U.K. stocks struggled for direction in early trade on Thursday, as traders stayed on the sidelines ahead of a report on retail sales that could influence the case for a Bank of England interest rate rise in August.
What are markets doing?
The FTSE 100 index UKX, +0.09% slipped 0.1% to 7,668.43, after closing at its highest level since July 10 on Wednesday. That gain came as the pound tumbled, after a disappointing reading on inflation raised doubt that the BOE will lift interest rates next month.
What is driving the market?
Focus is on the retail sales report for June and what it could mean for the path of interest rates. Economists expect sales to have gone up 0.3% month-on-month, pulling back from growth of 1.3% in May.
“Those forecasts tend to be way off base, however, so it’ll be interesting to see whether or not the World Cup and the sunny weather helped things out a bit,” said Connor Campbell, financial analyst at Spreadex, in a note.
The England soccer team surprised most fans by reaching the semifinal in the World Cup, which may have boosted spending on going out and on merchandise as people watched games.

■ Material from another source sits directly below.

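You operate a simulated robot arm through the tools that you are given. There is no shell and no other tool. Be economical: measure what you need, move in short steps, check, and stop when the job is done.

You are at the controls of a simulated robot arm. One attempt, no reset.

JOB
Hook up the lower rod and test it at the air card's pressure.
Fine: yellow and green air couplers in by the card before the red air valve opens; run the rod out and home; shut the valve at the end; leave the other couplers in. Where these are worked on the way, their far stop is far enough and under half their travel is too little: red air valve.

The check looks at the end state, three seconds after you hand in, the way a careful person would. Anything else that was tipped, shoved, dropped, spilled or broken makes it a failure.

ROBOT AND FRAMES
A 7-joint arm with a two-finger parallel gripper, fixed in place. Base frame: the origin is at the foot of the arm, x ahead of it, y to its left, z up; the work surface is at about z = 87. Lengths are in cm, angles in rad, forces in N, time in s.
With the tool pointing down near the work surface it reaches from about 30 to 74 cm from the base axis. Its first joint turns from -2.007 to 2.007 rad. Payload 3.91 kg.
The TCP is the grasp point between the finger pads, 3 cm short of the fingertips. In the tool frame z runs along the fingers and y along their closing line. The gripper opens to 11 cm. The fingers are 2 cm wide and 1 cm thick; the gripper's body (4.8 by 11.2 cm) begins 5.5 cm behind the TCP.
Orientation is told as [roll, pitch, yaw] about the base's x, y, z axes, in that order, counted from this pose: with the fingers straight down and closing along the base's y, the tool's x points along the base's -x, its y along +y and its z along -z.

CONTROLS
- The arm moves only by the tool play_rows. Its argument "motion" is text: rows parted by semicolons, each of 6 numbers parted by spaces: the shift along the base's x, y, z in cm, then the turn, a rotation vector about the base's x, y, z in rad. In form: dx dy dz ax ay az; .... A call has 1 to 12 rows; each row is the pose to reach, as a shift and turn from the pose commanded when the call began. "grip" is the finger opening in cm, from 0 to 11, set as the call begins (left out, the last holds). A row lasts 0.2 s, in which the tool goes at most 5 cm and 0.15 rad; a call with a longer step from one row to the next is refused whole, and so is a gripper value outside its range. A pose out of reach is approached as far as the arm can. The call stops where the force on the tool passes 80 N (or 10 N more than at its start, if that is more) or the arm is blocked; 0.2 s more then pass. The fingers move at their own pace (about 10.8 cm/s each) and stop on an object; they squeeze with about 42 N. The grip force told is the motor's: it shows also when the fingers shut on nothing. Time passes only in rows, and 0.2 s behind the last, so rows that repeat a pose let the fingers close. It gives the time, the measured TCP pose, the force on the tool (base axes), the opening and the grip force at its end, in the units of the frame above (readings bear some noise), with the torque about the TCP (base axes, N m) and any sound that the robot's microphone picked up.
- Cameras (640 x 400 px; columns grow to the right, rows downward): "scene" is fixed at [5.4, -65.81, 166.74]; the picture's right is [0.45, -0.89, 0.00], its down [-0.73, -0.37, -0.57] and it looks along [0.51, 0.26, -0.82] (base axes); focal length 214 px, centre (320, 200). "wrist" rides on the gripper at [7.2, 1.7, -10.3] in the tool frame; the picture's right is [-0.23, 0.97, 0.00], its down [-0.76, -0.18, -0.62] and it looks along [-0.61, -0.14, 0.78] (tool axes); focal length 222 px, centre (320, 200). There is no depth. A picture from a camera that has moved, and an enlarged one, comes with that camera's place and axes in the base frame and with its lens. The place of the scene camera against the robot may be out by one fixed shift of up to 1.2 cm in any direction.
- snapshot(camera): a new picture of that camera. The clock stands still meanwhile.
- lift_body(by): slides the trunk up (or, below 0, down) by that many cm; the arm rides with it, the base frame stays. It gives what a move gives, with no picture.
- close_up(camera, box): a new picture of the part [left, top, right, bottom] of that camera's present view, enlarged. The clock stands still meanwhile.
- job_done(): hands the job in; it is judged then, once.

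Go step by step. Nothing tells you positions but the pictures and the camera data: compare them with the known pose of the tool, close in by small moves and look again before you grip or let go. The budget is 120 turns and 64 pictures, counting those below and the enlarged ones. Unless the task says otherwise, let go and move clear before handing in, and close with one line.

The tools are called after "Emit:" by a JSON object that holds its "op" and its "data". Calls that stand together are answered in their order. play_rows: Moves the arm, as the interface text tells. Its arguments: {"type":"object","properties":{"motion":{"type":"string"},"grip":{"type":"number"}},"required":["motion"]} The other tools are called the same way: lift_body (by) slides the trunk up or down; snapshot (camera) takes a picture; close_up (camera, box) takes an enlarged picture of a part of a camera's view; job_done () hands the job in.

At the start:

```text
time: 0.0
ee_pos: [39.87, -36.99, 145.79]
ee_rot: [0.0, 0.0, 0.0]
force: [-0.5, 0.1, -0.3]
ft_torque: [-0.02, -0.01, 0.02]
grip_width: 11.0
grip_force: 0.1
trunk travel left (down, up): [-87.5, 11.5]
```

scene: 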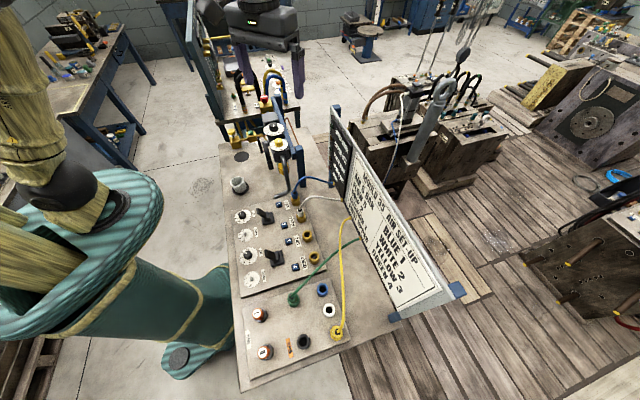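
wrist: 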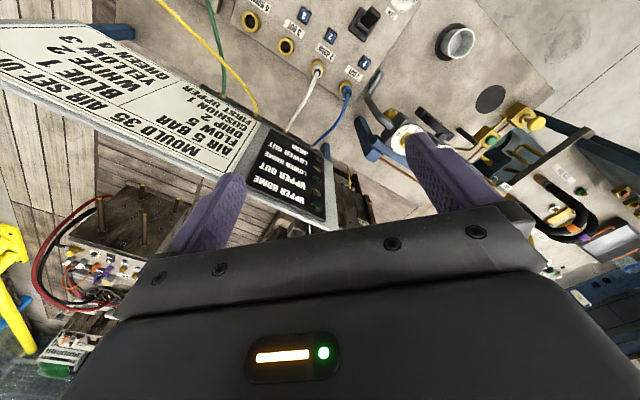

The figures will be closely watched, especially after June inflation numbers out Wednesday missed forecasts, coming in at 2.4% versus the 2.6% expected. The disappointing reading raised questions as to whether the BOE will hike rates at its Aug. 2 meeting, as has been widely expected. However, the market is still pricing in a rate rise.
The retail report is due out at 9:30 a.m. London time, or 4:30 a.m. Eastern Time.
What are analysts saying?
“With the market pricing in around a 72% chance of the BOE hiking rates, a surprise to the downside in retail sales could see that percentage fall further,” said Jasper Lawler, head of research at London Capital Group.
“In this scenario, the pound could head back towards support at $1.30. A weaker pound would be expected to boost the FTSE as we saw in the previous session,” Lawler said in a note.